In the context of probation violations, the analysis is different. A probation violation hearing is not a criminal trial and the Brady line of cases do not apply. However, probationers retain some due process rights under Gagnon v. Scarpelli, 411 U.S. 778 (1973), as well as a few statutory protections. Notably, a probationer in a contested hearing is entitled to the evidence against him under G.S. 15A-1345(e), at least by the time of the hearing. A probationer might point to that statute, as well as due process protections, when seeking a G.S. 15-207 order for probation narratives in a contested probation matter. While discovery requests are not necessarily a common occurrence in probation court, the information contained in the officer’s narrative may be quite relevant to the issues at hand. Getting the information may significantly inform defense strategy and client decisions. The information is therefore essential to protect a client’s rights at hearing. When appropriate, defense counsel should argue for production of the records in a probation violation case as a matter of G.S. 15A-1345(e), due process, and fundamental fairness. Keep in mind, the prosecutor has not seen these records.  The information may well influence the State’s position or obviate the need for a hearing at all.

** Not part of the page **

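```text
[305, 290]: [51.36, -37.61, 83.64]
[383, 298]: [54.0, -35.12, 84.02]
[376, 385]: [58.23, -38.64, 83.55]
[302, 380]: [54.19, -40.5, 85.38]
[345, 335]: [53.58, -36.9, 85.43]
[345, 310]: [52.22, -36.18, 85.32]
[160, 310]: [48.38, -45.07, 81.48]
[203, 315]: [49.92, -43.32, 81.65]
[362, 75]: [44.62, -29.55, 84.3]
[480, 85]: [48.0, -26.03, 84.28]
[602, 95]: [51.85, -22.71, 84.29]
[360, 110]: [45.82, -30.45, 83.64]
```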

To obtain the records in the probation context, a specific motion referencing G.S. 15-207 and probation narratives should be filed in the case when reason exists to believe the information may contain exculpatory or mitigating evidence pertaining to the alleged violation or grounds for modification. To strengthen the motion, counsel should highlight factual discrepancies and disputes at issue in the case which the narratives could help resolve. Consider serving the probation officer a copy of the motion or otherwise request that the records be brought to the court date for the judge to review.

While it takes extra digging, pursuing probation narratives just might lead you to hidden treasures. At the very least, you will be in a much better position to advise your client, to negotiate the matter, or, when needed, to defend your client at hearing.